#### Source data:
*-*-*
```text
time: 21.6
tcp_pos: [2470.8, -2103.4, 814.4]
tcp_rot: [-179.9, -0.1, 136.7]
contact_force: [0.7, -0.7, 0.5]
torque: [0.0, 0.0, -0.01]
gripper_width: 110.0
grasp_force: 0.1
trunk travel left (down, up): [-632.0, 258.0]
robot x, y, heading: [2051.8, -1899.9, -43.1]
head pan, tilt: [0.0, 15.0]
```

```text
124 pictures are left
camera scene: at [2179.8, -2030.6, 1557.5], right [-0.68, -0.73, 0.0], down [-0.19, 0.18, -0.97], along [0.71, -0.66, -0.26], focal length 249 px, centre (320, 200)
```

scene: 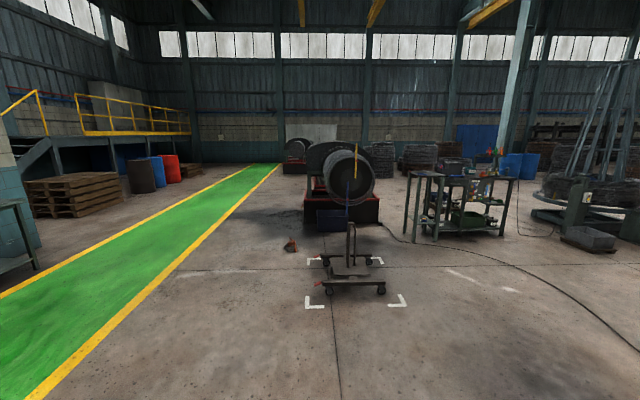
*-*-*
#### Stated task:
Go through the listing above and write it out again exactly, dropping the pictures.

#### Solution to this exercise:
```text
time: 21.6
tcp_pos: [2470.8, -2103.4, 814.4]
tcp_rot: [-179.9, -0.1, 136.7]
contact_force: [0.7, -0.7, 0.5]
torque: [0.0, 0.0, -0.01]
gripper_width: 110.0
grasp_force: 0.1
trunk travel left (down, up): [-632.0, 258.0]
robot x, y, heading: [2051.8, -1899.9, -43.1]
head pan, tilt: [0.0, 15.0]
```

```text
124 pictures are left
camera scene: at [2179.8, -2030.6, 1557.5], right [-0.68, -0.73, 0.0], down [-0.19, 0.18, -0.97], along [0.71, -0.66, -0.26], focal length 249 px, centre (320, 200)
```

scene: 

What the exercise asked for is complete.